DOCUMENT SEGMENT -
Corriere della Sera, 31 dicembre 2015
Ruth Reichl, la figlia della regina della muffa che col cibo ha cambiato la sua vita. Storia di una critica gastronomica
Se non fosse diventata la critica gastronomica più famosa d’America Ruth Reichl avrebbe fatto l’insegnante di Storia. «È quello che ho studiato. Poi però con il mio primo marito mi sono trasferita da New York a Berkeley, ho cucinato in un ristorante collettivo, uno di quelli che andavano di moda negli anni Settanta, e ho cominciato a scrivere di cibo. Non sapevo nemmeno che esistesse la professione del foodwriter e per anni mi sono chiesta quando avrei iniziato a lavorare davvero». Sessantasette anni e un curriculum che hanno in pochi – critica gastronomica per il Los Angeles Times (1984-1993) e per il New York Times (1993-1999), direttrice di Gourmet, la rivista di cibo più raffinata degli Stati Uniti (1999-2009), vincitrice di sei James Beard Awards, i premi americani assegnati ai giornalisti di food, autrice di nove libri tra cui l’autobiografia bestseller «La parte più tenera» – Ruth Reichl non si prende mai troppo sul serio. Quando la definiscono «leggendaria foodwriter» risponde «volete dire vecchia, vero?». E quando le ricordano il suo potere – una sua recensione poteva decretare l’ascesa (o la fine) di un cuoco – si schernisce: «Era solo la mia opinione. Mi sono sempre vista come una donna con una famiglia e un lavoro, nient’altro». Eppure ha inventato un genere: è stata la prima a travestirsi per mangiare nei ristoranti senza farsi riconoscere. Una volta è andata da una truccatrice di Hollywood a farsi mascherare. Un’altra volta aveva addosso una parrucca e Julia Child l’ha riconosciuta, facendole fare una figuraccia: «È stato così umiliante», ricorda. I suoi non erano solo giudizi: erano «storie che ti facevano sedere a tavola con lei», come hanno scritto i suoi successori. Ma da pragmatica newyorchese la Reichl non ama troppo le lodi.

THE TASK - Copy the document segment in full.

GIVEN DATA -
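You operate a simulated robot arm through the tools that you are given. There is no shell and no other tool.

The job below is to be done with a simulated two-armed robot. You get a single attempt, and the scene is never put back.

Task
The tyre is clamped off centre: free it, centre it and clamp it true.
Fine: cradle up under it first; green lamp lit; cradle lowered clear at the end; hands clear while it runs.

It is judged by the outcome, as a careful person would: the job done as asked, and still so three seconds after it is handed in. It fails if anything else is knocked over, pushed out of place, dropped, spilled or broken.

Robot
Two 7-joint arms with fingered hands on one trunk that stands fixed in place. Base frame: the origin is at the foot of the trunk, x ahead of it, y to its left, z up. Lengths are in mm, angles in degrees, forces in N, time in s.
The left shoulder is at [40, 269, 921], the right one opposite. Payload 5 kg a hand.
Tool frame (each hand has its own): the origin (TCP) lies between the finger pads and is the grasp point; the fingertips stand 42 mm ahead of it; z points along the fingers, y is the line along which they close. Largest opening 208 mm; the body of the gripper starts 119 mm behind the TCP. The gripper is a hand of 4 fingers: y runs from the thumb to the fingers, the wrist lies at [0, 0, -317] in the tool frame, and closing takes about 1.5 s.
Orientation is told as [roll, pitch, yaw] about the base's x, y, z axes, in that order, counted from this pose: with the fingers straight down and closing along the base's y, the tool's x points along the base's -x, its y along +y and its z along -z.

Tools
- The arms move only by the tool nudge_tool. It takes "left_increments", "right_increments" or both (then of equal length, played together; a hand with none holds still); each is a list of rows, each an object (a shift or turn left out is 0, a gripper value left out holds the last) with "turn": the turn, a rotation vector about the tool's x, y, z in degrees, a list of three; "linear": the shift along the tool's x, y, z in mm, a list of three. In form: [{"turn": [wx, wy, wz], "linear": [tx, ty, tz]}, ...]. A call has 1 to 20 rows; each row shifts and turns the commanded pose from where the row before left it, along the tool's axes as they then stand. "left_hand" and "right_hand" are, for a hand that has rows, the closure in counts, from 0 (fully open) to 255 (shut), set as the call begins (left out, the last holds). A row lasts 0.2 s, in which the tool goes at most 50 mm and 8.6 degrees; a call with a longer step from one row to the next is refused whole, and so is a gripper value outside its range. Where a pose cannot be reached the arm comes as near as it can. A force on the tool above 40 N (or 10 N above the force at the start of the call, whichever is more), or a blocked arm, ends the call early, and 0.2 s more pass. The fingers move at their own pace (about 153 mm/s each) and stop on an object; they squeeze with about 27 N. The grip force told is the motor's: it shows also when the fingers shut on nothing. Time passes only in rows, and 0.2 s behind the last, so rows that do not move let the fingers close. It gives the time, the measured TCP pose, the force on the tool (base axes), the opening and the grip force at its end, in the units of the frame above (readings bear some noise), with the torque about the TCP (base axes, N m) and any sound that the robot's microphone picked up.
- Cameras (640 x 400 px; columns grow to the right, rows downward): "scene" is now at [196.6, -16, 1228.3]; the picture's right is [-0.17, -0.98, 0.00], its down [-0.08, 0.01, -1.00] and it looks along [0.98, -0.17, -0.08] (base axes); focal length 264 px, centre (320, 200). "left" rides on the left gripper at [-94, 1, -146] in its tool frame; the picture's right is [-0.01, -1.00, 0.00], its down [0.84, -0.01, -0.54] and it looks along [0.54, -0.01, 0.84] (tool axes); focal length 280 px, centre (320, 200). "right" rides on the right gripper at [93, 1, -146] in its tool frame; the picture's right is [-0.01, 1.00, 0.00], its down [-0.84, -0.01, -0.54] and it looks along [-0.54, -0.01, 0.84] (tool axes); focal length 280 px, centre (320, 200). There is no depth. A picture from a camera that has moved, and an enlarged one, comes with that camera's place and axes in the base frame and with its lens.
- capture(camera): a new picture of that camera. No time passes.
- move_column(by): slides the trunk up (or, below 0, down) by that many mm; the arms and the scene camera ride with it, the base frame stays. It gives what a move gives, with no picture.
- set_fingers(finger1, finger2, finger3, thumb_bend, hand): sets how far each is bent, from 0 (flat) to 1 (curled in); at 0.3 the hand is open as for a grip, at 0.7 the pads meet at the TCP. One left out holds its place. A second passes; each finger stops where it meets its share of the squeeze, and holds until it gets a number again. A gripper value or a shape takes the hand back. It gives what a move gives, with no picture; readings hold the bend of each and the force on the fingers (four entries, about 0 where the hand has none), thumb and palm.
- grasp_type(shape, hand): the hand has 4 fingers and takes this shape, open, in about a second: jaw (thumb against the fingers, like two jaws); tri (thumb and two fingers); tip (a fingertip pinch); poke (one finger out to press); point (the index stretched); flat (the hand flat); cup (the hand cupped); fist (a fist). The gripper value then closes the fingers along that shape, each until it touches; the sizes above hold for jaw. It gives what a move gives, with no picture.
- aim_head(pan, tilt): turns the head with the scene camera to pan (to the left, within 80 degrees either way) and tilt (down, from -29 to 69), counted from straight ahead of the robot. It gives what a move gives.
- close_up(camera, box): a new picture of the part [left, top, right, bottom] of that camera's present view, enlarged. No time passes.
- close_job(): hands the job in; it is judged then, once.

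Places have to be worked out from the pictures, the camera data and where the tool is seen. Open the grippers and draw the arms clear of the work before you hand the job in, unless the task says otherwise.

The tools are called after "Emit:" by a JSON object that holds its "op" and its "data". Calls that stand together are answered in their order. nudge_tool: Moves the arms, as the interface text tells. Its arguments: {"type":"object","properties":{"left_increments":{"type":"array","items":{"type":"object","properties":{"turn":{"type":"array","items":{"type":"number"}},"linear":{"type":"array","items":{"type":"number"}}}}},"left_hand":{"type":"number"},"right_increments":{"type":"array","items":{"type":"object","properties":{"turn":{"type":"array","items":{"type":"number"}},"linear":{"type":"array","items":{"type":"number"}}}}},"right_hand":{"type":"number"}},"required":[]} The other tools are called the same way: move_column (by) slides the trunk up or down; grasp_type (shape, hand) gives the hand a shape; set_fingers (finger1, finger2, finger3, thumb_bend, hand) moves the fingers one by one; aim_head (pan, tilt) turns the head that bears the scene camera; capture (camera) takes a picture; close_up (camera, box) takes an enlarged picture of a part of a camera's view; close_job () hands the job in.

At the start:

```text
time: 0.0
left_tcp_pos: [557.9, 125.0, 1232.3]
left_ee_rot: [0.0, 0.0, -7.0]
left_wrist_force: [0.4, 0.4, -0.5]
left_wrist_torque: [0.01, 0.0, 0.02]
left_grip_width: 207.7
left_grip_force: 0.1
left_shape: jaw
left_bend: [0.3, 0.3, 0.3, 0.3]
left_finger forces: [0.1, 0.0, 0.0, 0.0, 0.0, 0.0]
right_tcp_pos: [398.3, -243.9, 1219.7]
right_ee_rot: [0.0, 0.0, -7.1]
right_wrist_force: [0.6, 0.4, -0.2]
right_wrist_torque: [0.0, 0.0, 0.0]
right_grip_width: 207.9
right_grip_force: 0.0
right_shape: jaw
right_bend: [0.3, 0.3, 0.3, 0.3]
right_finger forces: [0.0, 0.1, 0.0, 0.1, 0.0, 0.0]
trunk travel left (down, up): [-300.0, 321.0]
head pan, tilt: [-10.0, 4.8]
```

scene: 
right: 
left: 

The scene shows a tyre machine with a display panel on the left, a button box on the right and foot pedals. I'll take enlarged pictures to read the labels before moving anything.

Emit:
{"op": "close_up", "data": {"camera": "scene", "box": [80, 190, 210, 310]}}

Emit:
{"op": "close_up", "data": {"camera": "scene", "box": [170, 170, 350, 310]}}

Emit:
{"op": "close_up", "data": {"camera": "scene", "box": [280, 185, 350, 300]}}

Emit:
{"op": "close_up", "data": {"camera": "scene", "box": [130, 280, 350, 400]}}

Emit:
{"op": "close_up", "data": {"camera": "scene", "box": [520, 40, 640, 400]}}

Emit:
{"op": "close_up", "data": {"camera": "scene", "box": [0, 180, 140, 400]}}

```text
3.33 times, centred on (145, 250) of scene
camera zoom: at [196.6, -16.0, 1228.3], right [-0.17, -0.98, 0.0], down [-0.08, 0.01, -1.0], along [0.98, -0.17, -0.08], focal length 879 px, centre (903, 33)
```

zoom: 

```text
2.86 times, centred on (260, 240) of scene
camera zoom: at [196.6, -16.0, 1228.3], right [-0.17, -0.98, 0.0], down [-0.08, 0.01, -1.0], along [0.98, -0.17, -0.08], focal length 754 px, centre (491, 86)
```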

RESULT OF THE TASK -
Corriere della Sera, 31 dicembre 2015
Ruth Reichl, la figlia della regina della muffa che col cibo ha cambiato la sua vita. Storia di una critica gastronomica
Se non fosse diventata la critica gastronomica più famosa d’America Ruth Reichl avrebbe fatto l’insegnante di Storia. «È quello che ho studiato. Poi però con il mio primo marito mi sono trasferita da New York a Berkeley, ho cucinato in un ristorante collettivo, uno di quelli che andavano di moda negli anni Settanta, e ho cominciato a scrivere di cibo. Non sapevo nemmeno che esistesse la professione del foodwriter e per anni mi sono chiesta quando avrei iniziato a lavorare davvero». Sessantasette anni e un curriculum che hanno in pochi – critica gastronomica per il Los Angeles Times (1984-1993) e per il New York Times (1993-1999), direttrice di Gourmet, la rivista di cibo più raffinata degli Stati Uniti (1999-2009), vincitrice di sei James Beard Awards, i premi americani assegnati ai giornalisti di food, autrice di nove libri tra cui l’autobiografia bestseller «La parte più tenera» – Ruth Reichl non si prende mai troppo sul serio. Quando la definiscono «leggendaria foodwriter» risponde «volete dire vecchia, vero?». E quando le ricordano il suo potere – una sua recensione poteva decretare l’ascesa (o la fine) di un cuoco – si schernisce: «Era solo la mia opinione. Mi sono sempre vista come una donna con una famiglia e un lavoro, nient’altro». Eppure ha inventato un genere: è stata la prima a travestirsi per mangiare nei ristoranti senza farsi riconoscere. Una volta è andata da una truccatrice di Hollywood a farsi mascherare. Un’altra volta aveva addosso una parrucca e Julia Child l’ha riconosciuta, facendole fare una figuraccia: «È stato così umiliante», ricorda. I suoi non erano solo giudizi: erano «storie che ti facevano sedere a tavola con lei», come hanno scritto i suoi successori. Ma da pragmatica newyorchese la Reichl non ama troppo le lodi.